* WORK INSTRUCTIONS
Repeat the lines of the data that follow, please, starting at the first and stopping after the one with "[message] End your".

-- begin --

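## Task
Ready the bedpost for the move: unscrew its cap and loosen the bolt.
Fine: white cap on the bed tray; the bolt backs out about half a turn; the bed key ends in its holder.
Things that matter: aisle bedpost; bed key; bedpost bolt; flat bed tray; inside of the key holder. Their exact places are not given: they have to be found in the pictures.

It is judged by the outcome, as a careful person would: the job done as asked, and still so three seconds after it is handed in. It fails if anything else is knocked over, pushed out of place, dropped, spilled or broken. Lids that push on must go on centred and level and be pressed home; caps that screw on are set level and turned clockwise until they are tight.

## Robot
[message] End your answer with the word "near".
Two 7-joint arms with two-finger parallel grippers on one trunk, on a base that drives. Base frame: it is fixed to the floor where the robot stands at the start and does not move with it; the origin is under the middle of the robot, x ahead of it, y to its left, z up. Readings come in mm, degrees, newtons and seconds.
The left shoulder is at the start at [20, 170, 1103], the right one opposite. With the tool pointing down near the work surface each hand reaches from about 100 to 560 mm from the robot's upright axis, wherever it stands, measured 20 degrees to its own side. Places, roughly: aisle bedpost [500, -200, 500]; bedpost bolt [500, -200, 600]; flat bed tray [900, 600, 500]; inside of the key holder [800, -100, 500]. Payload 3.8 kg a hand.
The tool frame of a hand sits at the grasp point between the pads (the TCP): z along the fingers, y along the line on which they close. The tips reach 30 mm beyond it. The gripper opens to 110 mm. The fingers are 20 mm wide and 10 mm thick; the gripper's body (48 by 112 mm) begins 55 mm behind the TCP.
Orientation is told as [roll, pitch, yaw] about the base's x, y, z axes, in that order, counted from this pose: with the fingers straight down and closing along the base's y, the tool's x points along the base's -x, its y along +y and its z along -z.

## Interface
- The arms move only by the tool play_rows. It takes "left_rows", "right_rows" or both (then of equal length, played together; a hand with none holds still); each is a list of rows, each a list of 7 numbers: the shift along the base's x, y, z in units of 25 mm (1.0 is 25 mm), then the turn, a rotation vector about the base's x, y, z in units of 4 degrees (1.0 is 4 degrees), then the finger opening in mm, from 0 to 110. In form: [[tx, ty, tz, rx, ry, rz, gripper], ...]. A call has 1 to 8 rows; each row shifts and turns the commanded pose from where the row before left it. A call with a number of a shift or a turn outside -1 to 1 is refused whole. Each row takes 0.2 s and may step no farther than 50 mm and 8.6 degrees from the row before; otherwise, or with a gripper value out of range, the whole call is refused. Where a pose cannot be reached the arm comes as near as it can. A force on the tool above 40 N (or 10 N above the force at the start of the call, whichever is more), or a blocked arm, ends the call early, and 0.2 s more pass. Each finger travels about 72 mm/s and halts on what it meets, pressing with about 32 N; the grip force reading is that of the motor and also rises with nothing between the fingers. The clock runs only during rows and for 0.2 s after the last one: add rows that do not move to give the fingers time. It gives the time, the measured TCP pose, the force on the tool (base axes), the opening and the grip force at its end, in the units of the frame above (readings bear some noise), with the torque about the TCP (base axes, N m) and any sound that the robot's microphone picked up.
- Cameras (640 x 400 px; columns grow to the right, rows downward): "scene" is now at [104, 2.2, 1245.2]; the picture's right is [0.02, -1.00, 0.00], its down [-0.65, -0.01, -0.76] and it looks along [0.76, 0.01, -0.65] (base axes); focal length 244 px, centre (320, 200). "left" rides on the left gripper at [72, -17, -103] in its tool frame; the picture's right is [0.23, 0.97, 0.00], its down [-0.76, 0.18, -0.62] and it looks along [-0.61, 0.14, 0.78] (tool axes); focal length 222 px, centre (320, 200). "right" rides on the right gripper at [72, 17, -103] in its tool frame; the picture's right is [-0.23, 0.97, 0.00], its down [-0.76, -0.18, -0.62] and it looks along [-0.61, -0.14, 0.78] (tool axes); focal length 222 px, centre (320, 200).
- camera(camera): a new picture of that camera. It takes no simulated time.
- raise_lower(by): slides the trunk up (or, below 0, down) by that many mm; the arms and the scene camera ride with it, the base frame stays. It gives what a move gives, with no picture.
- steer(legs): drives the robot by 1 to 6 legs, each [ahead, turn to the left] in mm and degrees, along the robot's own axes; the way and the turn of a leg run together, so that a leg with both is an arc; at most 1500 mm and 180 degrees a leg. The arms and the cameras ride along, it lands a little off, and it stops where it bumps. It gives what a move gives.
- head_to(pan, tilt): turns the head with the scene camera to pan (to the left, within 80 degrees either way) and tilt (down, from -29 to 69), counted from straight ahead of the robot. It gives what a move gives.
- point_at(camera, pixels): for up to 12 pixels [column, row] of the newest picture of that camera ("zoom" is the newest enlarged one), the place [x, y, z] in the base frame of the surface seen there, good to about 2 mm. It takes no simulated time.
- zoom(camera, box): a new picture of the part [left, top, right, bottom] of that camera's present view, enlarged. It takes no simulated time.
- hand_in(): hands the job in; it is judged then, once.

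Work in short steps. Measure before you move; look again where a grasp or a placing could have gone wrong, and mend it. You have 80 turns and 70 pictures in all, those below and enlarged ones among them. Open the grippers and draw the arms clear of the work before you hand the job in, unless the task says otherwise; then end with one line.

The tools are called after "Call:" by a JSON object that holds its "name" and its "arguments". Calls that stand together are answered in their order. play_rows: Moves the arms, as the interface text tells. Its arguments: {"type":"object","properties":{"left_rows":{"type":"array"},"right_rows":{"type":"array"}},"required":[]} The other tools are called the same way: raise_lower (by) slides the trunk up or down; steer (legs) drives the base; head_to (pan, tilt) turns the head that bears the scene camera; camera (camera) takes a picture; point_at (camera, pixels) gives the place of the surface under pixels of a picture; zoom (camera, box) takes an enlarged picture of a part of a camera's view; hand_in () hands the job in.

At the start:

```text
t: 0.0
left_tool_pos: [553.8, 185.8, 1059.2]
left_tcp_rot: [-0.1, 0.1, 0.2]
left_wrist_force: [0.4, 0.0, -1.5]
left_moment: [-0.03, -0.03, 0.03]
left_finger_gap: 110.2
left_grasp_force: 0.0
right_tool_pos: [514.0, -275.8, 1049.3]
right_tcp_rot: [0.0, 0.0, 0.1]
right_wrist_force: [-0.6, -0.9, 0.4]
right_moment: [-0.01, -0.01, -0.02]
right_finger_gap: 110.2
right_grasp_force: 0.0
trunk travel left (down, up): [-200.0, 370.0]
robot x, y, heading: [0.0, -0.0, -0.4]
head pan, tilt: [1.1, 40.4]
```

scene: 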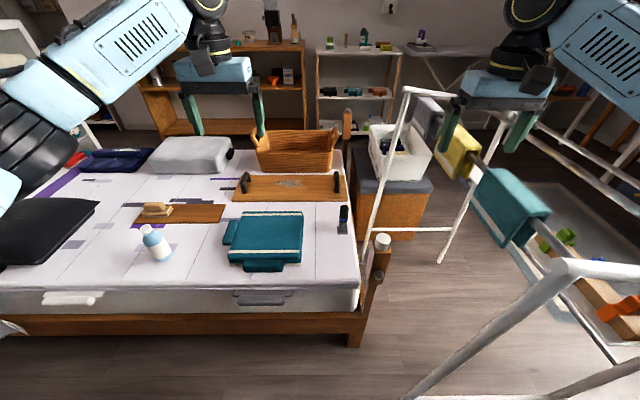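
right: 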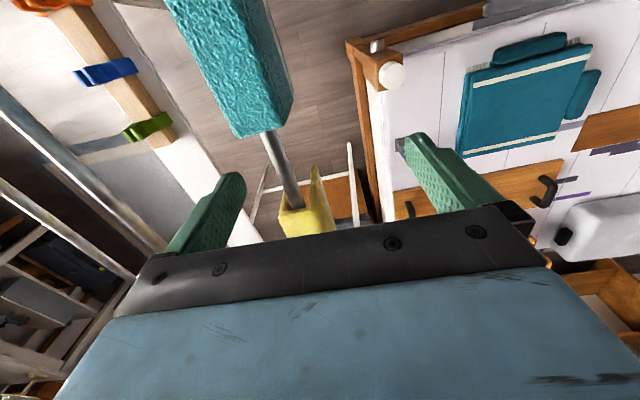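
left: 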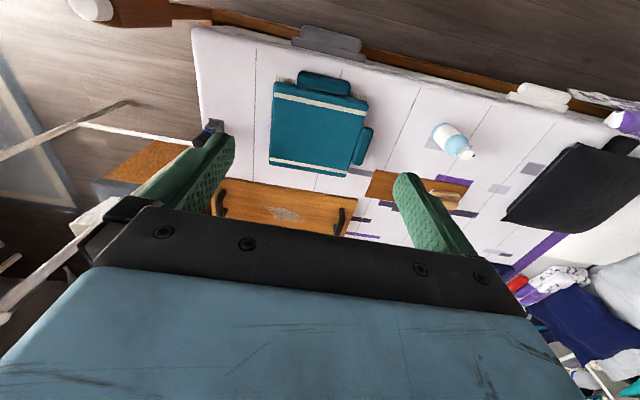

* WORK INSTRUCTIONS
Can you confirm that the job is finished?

-- end --

* TASK ANSWER
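## Task
Ready the bedpost for the move: unscrew its cap and loosen the bolt.
Fine: white cap on the bed tray; the bolt backs out about half a turn; the bed key ends in its holder.
Things that matter: aisle bedpost; bed key; bedpost bolt; flat bed tray; inside of the key holder. Their exact places are not given: they have to be found in the pictures.

It is judged by the outcome, as a careful person would: the job done as asked, and still so three seconds after it is handed in. It fails if anything else is knocked over, pushed out of place, dropped, spilled or broken. Lids that push on must go on centred and level and be pressed home; caps that screw on are set level and turned clockwise until they are tight.

## Robot
[message] End your answer with the word "near".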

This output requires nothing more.